Laura P. Gelfman, M.D.
Hertzberg Palliative Care Institute of the BrookdaleDepartment of Geriatrics, Mount Sinai School of Medicine, New York, NewYork.
R. Sean Morrison,
Hertzberg Palliative Care Institute of the Brookdale Department of Geriatrics, Mount Sinai School of Medicine, New York, New York.
National Palliative Care Research Center, New York, New York.
Background: Medical care for seriously ill patients has been acknowledged to be inadequate and multiple reports have called for increased investment in palliative medicine research.
Objective: To identify funding sources of palliative medicine research published form 2003–2005 and to examine National Institutes of Health (NIH) funding of palliative medicine research from 2001–2005.
Methods: We sought to identify United States publications related to adult palliative medicine research from 2003–2005 and their funding sources. We reviewed all articles published in the major palliative medicine journals and additionally, we reviewed all articles published in major medicine journals and relevant sub-specialty journals which were identified in Pub-Med using the key words “palliative care,”“end-of-life care,” “hospice” and “end-of-life.” From all identified articles, we abstracted all sources of funding detailed. We then compiled a list of U.S. palliative medicine researchers from 2001–2005 using the published first and last authors in the above article review,the editorial boards of palliative medicine journals, and other organizations.
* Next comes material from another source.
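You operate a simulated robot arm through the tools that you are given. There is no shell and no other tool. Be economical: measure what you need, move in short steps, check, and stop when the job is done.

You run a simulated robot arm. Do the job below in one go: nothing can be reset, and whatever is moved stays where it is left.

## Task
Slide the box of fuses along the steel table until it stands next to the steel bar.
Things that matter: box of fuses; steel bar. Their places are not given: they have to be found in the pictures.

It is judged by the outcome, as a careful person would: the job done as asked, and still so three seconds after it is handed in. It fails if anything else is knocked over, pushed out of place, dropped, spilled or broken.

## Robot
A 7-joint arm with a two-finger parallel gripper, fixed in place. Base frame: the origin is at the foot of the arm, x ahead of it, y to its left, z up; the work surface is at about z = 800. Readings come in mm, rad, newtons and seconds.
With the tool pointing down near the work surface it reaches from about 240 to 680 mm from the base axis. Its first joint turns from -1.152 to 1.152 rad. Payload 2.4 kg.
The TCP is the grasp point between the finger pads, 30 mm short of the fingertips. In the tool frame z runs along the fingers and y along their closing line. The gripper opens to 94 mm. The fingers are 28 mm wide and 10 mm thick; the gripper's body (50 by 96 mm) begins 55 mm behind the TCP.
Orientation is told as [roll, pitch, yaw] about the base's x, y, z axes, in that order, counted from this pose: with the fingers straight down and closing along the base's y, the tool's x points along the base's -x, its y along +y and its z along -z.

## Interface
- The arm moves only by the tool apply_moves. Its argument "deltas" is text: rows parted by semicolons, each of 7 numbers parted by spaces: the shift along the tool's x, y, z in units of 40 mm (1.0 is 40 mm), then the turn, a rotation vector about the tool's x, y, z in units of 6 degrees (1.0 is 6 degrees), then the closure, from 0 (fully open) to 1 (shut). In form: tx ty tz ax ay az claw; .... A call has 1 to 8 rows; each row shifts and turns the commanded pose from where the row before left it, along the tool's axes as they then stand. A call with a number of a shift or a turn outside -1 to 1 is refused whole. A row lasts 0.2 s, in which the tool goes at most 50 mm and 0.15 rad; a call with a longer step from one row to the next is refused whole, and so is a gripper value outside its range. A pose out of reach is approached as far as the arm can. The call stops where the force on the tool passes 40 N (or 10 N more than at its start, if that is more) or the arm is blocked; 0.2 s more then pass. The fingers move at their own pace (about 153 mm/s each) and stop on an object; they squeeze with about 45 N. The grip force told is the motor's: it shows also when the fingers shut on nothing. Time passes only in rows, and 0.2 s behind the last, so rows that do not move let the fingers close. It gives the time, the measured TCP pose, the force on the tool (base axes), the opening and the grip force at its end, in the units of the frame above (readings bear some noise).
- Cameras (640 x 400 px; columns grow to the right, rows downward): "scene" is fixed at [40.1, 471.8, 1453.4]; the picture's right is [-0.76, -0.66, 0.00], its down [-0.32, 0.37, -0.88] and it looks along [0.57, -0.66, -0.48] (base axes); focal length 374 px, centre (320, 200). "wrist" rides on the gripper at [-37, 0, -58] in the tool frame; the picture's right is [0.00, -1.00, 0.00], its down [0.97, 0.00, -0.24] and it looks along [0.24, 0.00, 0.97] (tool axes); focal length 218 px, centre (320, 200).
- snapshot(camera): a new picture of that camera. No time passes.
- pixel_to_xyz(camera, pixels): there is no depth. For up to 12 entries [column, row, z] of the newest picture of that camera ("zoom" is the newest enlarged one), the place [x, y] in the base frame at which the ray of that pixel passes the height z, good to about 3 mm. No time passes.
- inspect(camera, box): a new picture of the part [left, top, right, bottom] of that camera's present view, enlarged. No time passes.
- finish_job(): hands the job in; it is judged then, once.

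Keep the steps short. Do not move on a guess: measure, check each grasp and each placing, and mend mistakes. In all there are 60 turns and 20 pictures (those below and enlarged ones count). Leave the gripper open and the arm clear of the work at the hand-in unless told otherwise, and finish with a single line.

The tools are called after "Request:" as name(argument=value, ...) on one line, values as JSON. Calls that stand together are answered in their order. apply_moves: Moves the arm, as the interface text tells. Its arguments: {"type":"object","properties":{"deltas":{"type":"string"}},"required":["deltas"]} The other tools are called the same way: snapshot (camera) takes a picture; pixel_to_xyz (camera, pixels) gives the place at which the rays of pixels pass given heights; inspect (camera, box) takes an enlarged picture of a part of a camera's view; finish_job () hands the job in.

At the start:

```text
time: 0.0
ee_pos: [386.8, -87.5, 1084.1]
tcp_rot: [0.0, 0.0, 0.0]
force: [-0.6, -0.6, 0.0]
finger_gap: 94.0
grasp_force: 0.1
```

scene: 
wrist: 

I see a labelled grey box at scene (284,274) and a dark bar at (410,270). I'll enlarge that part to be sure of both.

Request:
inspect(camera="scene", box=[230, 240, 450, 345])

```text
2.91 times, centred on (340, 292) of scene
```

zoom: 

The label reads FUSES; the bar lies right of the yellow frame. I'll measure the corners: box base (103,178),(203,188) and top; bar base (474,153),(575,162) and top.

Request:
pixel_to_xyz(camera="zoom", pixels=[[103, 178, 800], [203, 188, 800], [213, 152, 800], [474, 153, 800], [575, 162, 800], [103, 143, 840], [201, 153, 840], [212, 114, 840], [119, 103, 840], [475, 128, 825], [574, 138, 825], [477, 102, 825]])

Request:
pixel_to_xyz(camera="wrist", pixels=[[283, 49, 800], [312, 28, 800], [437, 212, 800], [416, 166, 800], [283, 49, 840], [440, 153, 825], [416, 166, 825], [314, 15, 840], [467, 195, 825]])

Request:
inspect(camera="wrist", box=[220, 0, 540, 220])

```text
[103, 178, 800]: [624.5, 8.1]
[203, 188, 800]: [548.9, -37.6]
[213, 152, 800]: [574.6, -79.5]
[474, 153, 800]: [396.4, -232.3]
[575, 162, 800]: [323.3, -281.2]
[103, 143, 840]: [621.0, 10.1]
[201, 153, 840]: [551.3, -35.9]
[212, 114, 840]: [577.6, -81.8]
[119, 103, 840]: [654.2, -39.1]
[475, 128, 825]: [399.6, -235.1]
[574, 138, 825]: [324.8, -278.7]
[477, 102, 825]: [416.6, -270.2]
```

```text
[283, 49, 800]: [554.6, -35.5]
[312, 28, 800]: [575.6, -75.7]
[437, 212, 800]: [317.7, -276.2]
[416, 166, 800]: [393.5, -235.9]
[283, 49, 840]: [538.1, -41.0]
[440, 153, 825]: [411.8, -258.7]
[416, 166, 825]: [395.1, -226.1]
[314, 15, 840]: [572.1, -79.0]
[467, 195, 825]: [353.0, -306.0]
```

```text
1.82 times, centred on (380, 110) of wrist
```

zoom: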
To examine NIH funding, we cross-matched this list of researchers against all NIH grants funded from 2001–2005.
Results: We identified 388 palliative medicine research articles and 2,197 investigators. Seventy-two percent of papers identified received extramural funding: 31% from the NIH, 51% from foundations, and 16% from other sources. Only 109 investigators received NIH funding and the National Cancer Institute (NCI), National Institute of Nursing Research (NINR), and National Institute on Aging (NIA)funded 85% of all NIH awards.
Conclusions: Research funding, particularly federal funding, for palliative medicine research is inadequate to support improvements in care for the most seriously ill patients and their families.